Alongside the growth of this technology has emerged new methods of gambling, taking wallet share from more traditional forms at an accelerated rate. The shift in consumer behavior and the signal from our users is clear – interactive, volatile, and crypto-infused product experiences will set the precedent for how the next generation gambles online.
Rivalry, with a brand steeped in internet culture and living at the intersection of this digital economic renaissance, is well-positioned to access this growth opportunity. There is high overlap between Gen Z, gamers, gamblers, and a fast-growing audience of over 420 million crypto users worldwide5 organically aligned with our audience and brand. And we believe that more than half of this audience globally is already wagering with crypto.

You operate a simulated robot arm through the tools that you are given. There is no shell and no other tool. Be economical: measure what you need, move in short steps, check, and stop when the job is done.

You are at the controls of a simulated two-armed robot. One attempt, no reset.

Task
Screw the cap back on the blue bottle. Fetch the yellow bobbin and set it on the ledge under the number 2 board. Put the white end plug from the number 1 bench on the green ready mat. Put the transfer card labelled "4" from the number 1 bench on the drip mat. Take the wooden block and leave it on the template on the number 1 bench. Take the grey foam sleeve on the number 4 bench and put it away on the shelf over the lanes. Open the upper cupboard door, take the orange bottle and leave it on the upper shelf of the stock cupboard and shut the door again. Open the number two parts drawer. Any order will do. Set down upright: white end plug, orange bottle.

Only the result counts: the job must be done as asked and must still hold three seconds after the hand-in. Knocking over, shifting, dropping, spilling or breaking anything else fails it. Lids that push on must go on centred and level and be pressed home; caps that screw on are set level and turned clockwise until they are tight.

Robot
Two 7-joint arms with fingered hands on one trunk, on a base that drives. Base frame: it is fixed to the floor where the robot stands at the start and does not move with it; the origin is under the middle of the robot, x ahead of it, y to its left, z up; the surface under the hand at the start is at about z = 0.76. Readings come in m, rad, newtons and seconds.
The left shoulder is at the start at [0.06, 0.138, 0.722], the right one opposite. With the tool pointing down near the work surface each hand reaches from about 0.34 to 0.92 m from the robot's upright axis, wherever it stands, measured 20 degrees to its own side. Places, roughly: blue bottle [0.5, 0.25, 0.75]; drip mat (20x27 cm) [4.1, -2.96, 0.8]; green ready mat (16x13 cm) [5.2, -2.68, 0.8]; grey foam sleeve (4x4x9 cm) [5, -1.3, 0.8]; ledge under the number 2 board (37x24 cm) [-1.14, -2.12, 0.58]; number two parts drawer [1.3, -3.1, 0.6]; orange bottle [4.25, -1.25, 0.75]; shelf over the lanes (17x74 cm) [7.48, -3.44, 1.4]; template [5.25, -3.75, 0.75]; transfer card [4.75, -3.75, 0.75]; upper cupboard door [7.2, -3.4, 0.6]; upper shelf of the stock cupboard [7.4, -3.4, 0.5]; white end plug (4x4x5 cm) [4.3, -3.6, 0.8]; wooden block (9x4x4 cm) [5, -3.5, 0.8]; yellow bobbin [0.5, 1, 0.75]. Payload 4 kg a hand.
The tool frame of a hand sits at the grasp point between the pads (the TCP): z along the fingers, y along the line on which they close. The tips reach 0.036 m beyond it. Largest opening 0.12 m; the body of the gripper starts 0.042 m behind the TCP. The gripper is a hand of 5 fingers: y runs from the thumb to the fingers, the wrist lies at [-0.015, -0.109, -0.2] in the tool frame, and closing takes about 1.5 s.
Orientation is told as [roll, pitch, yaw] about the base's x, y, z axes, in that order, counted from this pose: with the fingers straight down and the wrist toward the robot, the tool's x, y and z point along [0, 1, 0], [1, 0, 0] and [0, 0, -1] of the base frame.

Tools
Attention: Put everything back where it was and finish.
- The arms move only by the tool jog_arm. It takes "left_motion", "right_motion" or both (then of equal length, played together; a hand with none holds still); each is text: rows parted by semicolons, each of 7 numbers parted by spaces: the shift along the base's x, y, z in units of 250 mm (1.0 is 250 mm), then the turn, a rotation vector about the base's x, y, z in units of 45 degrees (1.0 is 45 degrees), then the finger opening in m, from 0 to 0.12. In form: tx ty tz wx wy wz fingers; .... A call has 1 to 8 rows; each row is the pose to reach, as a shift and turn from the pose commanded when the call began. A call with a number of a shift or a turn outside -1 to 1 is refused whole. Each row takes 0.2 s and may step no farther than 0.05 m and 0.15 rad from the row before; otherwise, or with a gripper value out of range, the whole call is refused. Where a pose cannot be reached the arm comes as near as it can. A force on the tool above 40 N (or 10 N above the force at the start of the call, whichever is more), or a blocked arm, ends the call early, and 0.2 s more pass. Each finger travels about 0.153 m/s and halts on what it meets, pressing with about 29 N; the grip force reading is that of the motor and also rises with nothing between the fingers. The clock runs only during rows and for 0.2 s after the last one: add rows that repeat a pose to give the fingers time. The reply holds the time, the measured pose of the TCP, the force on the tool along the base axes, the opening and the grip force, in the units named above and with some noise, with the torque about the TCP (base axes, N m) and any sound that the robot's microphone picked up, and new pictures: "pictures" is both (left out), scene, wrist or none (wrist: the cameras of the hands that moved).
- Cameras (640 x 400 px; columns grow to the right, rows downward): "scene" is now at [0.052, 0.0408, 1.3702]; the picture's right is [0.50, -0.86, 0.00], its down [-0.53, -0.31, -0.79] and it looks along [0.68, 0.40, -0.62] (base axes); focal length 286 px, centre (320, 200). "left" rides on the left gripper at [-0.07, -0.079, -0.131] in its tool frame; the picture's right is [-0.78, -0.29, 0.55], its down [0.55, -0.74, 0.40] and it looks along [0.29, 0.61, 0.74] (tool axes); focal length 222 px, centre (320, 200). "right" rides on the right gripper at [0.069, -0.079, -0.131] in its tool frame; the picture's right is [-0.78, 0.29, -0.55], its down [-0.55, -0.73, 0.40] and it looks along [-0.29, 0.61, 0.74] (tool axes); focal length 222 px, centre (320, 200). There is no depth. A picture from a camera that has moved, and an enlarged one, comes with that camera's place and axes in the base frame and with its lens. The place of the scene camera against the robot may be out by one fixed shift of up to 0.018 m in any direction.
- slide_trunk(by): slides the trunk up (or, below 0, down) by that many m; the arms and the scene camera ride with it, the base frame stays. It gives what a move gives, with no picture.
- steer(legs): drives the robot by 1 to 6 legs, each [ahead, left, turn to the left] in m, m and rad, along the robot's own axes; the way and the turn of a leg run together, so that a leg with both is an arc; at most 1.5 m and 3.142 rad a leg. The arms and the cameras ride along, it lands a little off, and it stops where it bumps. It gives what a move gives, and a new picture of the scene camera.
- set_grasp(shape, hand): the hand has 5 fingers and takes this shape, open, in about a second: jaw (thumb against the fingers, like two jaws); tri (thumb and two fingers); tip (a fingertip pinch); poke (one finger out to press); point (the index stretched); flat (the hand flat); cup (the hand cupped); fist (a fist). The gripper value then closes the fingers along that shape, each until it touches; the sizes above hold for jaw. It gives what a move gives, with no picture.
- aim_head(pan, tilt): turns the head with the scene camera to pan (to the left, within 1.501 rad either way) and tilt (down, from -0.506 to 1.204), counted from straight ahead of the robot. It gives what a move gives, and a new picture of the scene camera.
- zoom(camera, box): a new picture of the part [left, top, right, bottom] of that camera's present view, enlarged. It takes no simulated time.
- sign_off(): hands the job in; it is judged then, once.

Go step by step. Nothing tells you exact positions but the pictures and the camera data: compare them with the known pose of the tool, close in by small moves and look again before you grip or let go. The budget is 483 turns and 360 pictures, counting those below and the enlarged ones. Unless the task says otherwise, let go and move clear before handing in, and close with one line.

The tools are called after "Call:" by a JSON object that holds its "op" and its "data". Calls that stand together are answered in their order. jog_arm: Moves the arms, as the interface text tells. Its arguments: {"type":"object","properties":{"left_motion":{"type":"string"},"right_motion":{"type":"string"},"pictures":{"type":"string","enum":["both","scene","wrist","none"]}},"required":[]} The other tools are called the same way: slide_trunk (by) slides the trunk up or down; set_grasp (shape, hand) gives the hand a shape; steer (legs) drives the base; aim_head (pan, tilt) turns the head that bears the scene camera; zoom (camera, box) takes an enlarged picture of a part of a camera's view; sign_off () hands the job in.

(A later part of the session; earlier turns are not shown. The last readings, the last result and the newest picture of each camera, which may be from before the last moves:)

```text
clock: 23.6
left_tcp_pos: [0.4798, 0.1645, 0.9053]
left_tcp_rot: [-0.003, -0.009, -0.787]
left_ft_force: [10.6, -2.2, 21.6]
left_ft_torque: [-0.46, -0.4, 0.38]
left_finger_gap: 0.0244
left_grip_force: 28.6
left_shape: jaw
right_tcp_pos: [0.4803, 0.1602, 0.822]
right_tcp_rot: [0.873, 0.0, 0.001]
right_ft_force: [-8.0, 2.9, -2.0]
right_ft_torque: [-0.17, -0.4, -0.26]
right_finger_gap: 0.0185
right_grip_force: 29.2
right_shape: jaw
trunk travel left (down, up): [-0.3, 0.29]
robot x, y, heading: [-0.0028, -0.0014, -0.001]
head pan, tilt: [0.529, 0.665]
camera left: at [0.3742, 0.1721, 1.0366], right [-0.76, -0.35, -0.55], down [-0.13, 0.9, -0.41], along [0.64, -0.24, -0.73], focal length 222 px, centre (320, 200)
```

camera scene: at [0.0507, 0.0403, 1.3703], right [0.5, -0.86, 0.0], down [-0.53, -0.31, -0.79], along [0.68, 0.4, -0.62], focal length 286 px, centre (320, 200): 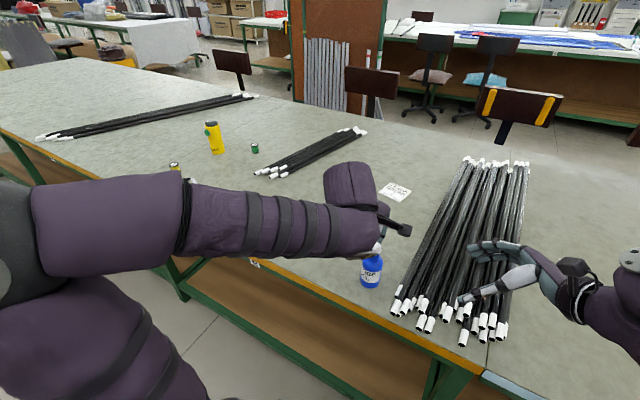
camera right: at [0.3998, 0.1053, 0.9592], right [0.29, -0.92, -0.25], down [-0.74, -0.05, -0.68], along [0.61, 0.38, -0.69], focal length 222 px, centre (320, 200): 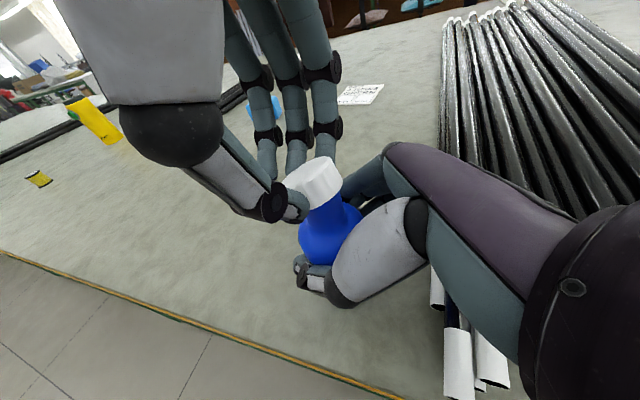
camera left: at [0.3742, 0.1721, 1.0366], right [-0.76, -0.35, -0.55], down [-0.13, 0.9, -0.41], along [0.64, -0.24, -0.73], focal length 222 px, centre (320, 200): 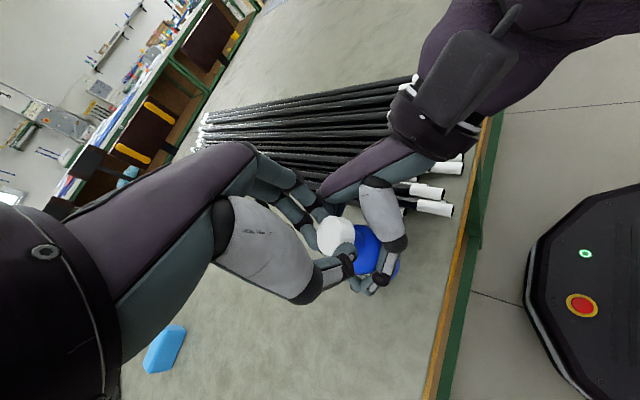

It will be Rivalry’s ability to understand, implement, and adapt to this shift more rapidly than our peers that we expect to create first-mover advantages for us. It is for that reason that our vision is now bolder than ever for what’s possible in the online gambling category.
Soon, we will reveal plans for a crypto-enabled product set to enhance alignment between Rivalry and its users, increase network effects, and generally deliver a consumer experience that lives on the internet of 2024.
To that effect, the success of our first-party games and their ability to acquire and engage a captive audience of Gen Z bettors online has validated our original game development strategy amongst industry peers. This has unlocked a new commercial opportunity for Rivalry to license its IP, opening up another line of revenue for the business that has great potential for global scale.
The year ahead is poised to be one of our most ground-breaking, with a myriad of innovative product releases across all of Rivalry’s verticals, adding more dimension to our business, operations, and addressable audience, and building on our competitive moat as the market leader in Gen Z betting entertainment.
We look forward to sharing more details about these upcoming initiatives, the opportunities they will unlock for our Company, and delivering on our promise to create long-term shareholder value and reach profitability. Thank you all for your continued support.